Other topics that came up for discussion included the influence of global trends. Young writer Arif Tabassum from Loralai, Balochistan, said that the rejection of literary terms or phrases from other languages, including English, needs to end. He argued that Pashto has the capability to assimilate foreign words and literary genres into its fold: “It will further enrich our language and literature. The fear that we shall lose our identity is unfounded in today’s rapidly changing global scenario; we have to go with the flow.”
Faisal Faran from Karachi discussed mythological references in Pashto literature, claiming that Hafiz Alpuri was the first to use fables and legends in his poetry. “Using such references enrich poetry and fire he imagination of the readers,” Faisal said.
Dr Liaqat Taban, who came from Quetta, brought up the portrayal of the Pashtuns in the media. He told the gathering that there are 12 television and 80 radio channels across the world airing programmes in Pashto language. However, he added, “none of these media outlets are owned by Pashtuns. There are billionaires among Pashtuns. We should have a strong media house from where we can project our true image to the world.”
Dr Abdur Rauf Rafiqi proposed that there should be one institution supervising research on any aspect of Pashto or Pashtun. “I have in my knowledge that four scholars were doing research in Kabul on one topic which I believe is a wastage of time.”
At the end, 100 old and new Pashto titles were launched.
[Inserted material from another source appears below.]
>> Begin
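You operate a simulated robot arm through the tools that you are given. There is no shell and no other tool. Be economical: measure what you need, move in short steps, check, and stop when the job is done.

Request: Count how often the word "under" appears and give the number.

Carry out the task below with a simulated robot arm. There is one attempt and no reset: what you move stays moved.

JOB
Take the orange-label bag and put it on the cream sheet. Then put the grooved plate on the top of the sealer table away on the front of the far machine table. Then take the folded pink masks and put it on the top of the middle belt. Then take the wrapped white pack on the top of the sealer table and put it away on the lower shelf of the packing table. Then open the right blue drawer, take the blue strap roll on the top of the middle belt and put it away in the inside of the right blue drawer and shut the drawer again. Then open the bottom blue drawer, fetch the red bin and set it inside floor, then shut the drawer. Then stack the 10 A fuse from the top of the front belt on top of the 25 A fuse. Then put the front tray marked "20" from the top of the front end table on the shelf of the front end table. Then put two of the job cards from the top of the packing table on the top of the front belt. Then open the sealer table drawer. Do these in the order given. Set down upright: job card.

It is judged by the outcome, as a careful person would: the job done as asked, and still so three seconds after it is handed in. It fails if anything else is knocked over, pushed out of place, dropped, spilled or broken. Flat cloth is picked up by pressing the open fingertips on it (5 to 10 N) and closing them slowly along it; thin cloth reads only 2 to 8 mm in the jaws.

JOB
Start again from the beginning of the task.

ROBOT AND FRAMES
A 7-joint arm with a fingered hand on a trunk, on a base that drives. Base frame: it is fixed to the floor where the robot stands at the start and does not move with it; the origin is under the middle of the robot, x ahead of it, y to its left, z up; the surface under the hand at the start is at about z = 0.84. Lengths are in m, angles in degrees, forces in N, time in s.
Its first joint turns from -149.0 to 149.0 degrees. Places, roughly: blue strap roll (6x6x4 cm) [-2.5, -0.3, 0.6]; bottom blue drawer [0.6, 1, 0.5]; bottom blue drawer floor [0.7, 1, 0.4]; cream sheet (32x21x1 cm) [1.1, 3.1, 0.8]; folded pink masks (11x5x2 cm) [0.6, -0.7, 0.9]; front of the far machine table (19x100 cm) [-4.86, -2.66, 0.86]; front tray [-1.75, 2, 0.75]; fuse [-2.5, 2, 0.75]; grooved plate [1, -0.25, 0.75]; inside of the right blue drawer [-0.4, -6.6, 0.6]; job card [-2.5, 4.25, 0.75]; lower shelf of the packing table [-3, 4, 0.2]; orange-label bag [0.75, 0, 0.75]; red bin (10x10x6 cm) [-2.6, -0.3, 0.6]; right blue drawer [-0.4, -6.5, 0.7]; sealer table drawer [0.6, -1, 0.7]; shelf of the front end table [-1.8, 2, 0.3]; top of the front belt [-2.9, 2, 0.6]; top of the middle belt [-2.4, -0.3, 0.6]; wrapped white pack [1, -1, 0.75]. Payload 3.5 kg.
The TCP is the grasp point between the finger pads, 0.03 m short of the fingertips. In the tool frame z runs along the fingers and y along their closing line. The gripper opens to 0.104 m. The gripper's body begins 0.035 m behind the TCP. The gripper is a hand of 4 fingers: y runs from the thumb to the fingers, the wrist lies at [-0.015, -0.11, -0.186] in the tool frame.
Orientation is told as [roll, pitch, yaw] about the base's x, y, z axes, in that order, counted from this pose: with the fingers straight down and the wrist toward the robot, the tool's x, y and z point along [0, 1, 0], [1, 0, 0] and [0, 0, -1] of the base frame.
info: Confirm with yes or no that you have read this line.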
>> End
At the joint declaration, scholars were unanimous on a unified Pashto script, a single research body and on jointly promoting literary and cultural activities to beat militancy and establish peace in the region. Sadiq Zarrak, Rokhan Yousafzai, Umar Gul Askar, Mohibullah Shauq, Professor Dr Yar Mohammad, Professor Mahmood Ayaz, Professor Dr Zubair Hassart, Professor Dr Mohammad Azam and Professor Dr Hanif Khalil also spoke at the gathering.